__GIVEN PROBLEM__.
Which lines hold the string "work"? Copy every one of them.
──────── INFORMATION PROVIDED
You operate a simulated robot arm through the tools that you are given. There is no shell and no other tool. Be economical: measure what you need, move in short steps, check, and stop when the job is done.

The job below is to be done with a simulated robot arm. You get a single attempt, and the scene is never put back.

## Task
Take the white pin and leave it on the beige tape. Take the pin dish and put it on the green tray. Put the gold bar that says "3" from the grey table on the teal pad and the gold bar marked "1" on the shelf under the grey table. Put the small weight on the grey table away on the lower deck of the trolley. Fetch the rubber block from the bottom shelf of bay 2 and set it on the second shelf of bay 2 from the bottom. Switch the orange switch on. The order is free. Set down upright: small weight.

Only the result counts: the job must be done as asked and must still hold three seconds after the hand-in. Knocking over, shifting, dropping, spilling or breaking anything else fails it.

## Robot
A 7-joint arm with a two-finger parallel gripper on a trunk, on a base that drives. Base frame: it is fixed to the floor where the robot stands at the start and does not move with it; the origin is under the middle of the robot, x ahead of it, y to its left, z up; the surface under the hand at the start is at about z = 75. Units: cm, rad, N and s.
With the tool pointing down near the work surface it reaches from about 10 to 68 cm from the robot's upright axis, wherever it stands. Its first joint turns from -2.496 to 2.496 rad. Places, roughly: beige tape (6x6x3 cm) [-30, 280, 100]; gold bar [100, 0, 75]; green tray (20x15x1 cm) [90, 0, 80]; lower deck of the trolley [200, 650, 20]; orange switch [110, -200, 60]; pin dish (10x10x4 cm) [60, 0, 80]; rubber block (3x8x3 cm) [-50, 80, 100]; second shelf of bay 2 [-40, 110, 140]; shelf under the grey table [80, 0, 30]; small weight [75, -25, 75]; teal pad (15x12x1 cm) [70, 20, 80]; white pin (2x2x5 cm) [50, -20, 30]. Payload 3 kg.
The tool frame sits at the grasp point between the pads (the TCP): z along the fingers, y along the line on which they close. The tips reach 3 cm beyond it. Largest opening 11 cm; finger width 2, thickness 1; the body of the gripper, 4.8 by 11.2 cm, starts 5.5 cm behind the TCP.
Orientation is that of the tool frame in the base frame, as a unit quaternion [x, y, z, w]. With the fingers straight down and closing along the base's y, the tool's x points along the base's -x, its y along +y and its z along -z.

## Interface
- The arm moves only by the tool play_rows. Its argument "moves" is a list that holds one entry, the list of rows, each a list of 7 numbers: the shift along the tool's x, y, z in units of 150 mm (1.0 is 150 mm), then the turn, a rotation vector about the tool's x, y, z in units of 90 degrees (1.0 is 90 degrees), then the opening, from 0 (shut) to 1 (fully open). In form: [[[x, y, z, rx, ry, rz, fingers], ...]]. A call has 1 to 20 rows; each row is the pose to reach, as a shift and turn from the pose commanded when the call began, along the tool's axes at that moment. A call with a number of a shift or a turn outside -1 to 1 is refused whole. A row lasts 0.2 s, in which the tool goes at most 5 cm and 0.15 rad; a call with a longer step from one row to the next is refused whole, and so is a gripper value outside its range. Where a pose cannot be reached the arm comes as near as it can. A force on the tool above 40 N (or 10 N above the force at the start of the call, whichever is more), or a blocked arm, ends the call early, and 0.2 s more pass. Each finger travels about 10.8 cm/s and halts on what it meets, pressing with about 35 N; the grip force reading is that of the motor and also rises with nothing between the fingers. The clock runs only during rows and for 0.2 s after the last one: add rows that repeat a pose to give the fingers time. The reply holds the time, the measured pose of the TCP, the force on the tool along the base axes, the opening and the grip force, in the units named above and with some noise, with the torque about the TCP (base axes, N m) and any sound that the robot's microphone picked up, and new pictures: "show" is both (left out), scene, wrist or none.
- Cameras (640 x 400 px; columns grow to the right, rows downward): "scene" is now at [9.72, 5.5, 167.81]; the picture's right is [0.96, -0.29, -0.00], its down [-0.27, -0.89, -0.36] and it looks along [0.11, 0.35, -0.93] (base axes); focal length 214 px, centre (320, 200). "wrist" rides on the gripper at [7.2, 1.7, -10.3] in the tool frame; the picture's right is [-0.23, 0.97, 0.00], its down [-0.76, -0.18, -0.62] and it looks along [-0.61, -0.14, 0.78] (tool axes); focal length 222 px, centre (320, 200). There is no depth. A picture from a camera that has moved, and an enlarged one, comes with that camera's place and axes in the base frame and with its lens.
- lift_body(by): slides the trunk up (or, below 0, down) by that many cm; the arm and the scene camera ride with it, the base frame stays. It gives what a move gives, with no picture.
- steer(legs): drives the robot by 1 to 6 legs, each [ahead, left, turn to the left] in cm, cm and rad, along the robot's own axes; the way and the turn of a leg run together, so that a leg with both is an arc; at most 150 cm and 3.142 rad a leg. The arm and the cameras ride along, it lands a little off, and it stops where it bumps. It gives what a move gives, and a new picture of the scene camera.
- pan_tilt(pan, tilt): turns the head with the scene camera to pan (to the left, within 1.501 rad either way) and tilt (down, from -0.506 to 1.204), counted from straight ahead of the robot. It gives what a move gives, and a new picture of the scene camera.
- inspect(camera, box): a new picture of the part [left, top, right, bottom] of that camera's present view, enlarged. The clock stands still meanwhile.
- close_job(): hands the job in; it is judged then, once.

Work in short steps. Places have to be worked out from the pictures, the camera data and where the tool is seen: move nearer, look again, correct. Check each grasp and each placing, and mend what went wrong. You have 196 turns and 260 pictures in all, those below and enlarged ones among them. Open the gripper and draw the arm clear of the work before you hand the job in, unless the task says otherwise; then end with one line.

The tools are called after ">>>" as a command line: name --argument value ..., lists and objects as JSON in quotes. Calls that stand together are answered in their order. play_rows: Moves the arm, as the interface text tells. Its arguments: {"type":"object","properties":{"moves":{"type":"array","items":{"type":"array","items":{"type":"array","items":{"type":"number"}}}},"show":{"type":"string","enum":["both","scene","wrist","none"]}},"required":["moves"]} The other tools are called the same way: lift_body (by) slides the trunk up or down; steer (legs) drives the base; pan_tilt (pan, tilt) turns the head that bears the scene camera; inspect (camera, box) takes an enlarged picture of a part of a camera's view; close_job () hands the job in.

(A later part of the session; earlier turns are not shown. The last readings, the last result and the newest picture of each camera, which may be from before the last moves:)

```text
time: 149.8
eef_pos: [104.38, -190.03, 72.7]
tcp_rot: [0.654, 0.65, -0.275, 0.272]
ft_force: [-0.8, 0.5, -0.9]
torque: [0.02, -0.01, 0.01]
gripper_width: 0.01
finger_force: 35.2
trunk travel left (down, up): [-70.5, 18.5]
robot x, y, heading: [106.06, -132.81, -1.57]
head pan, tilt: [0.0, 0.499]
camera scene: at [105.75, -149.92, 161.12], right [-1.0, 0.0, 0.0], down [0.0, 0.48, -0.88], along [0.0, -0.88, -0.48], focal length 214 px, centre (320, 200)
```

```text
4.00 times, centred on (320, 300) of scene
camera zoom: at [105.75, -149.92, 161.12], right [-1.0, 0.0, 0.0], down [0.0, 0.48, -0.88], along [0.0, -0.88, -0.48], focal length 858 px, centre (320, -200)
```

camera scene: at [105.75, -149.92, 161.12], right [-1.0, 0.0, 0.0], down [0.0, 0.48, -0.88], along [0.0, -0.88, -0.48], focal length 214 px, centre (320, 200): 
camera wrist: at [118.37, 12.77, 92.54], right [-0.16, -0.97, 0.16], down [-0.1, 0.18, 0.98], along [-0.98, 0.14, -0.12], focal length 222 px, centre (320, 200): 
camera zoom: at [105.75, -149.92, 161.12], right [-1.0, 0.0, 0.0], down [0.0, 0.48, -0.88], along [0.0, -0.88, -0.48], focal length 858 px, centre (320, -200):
────────────────
__SOLUTION TO THIS EXERCISE__.
With the tool pointing down near the work surface it reaches from about 10 to 68 cm from the robot's upright axis, wherever it stands. Its first joint turns from -2.496 to 2.496 rad. Places, roughly: beige tape (6x6x3 cm) [-30, 280, 100]; gold bar [100, 0, 75]; green tray (20x15x1 cm) [90, 0, 80]; lower deck of the trolley [200, 650, 20]; orange switch [110, -200, 60]; pin dish (10x10x4 cm) [60, 0, 80]; rubber block (3x8x3 cm) [-50, 80, 100]; second shelf of bay 2 [-40, 110, 140]; shelf under the grey table [80, 0, 30]; small weight [75, -25, 75]; teal pad (15x12x1 cm) [70, 20, 80]; white pin (2x2x5 cm) [50, -20, 30]. Payload 3 kg.
Work in short steps. Places have to be worked out from the pictures, the camera data and where the tool is seen: move nearer, look again, correct. Check each grasp and each placing, and mend what went wrong. You have 196 turns and 260 pictures in all, those below and enlarged ones among them. Open the gripper and draw the arm clear of the work before you hand the job in, unless the task says otherwise; then end with one line.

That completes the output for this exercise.